● Text:
I for one, would love to see a Horror game. I know that Skotos's Lovecraft Country is supposed to do that, but Lovecraft's Cthulhu stuff never really frightened me. I just don't find fungal aliens very scary. The two Lovecraft stories that always didget to me were both pre-Cthulhu, 'The Rats in the Walls' (up until the guy goes insane, and then the story seems just silly to me) and 'In the Vault'. I still can't read either one at night. I'm excited by the idea of a game that can cause that kind of reation in me. I think that you are certainly right that Horror will be more difficult to pull off, but I think it will also be more rewarding if you can.

Mood is one of the things you mention as being necessary (and difficult) to maintain. I think you're absolutely right. If, at the moment the characters unearth the terrifying whatever, someone cracks a joke OOC, the mood is lost.

● Information supplied:
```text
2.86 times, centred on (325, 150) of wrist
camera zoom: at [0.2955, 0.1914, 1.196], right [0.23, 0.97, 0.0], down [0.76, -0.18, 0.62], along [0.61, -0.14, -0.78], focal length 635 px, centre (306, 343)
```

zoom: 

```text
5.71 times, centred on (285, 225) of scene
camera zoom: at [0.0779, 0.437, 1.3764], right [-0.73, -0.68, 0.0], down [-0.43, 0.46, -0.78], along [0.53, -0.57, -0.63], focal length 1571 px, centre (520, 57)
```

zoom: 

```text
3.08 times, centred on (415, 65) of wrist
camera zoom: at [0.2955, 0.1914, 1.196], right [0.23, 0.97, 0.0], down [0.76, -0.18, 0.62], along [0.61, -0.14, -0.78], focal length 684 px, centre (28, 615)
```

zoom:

● Given request 1:
Extract from the text the words running from "I for one, would" to "if you can.".
● Given request 2:
Please continue the text.

● Answer 1:
I for one, would love to see a Horror game. I know that Skotos's Lovecraft Country is supposed to do that, but Lovecraft's Cthulhu stuff never really frightened me. I just don't find fungal aliens very scary. The two Lovecraft stories that always didget to me were both pre-Cthulhu, 'The Rats in the Walls' (up until the guy goes insane, and then the story seems just silly to me) and 'In the Vault'. I still can't read either one at night. I'm excited by the idea of a game that can cause that kind of reation in me. I think that you are certainly right that Horror will be more difficult to pull off, but I think it will also be more rewarding if you can.

● Answer 2:
Perhaps some Horror games should be run as Stages, and if they just aren't working out for you, the game could evolve into a Dark Fantasy setting?

The Stages can also be more tightly controlled in a way that makes the games enjoyable. For instance, if I crack that OOC joke, you just don't let me play in your Stages anymore until you trust me not to disrupt the mood again (if ever). Also, the charaters that are played can be pre-designed, so that you can ensure that each character is supossed to have a weakness of some kind (and just hope the players are skilled enough to role-play those weaknesses).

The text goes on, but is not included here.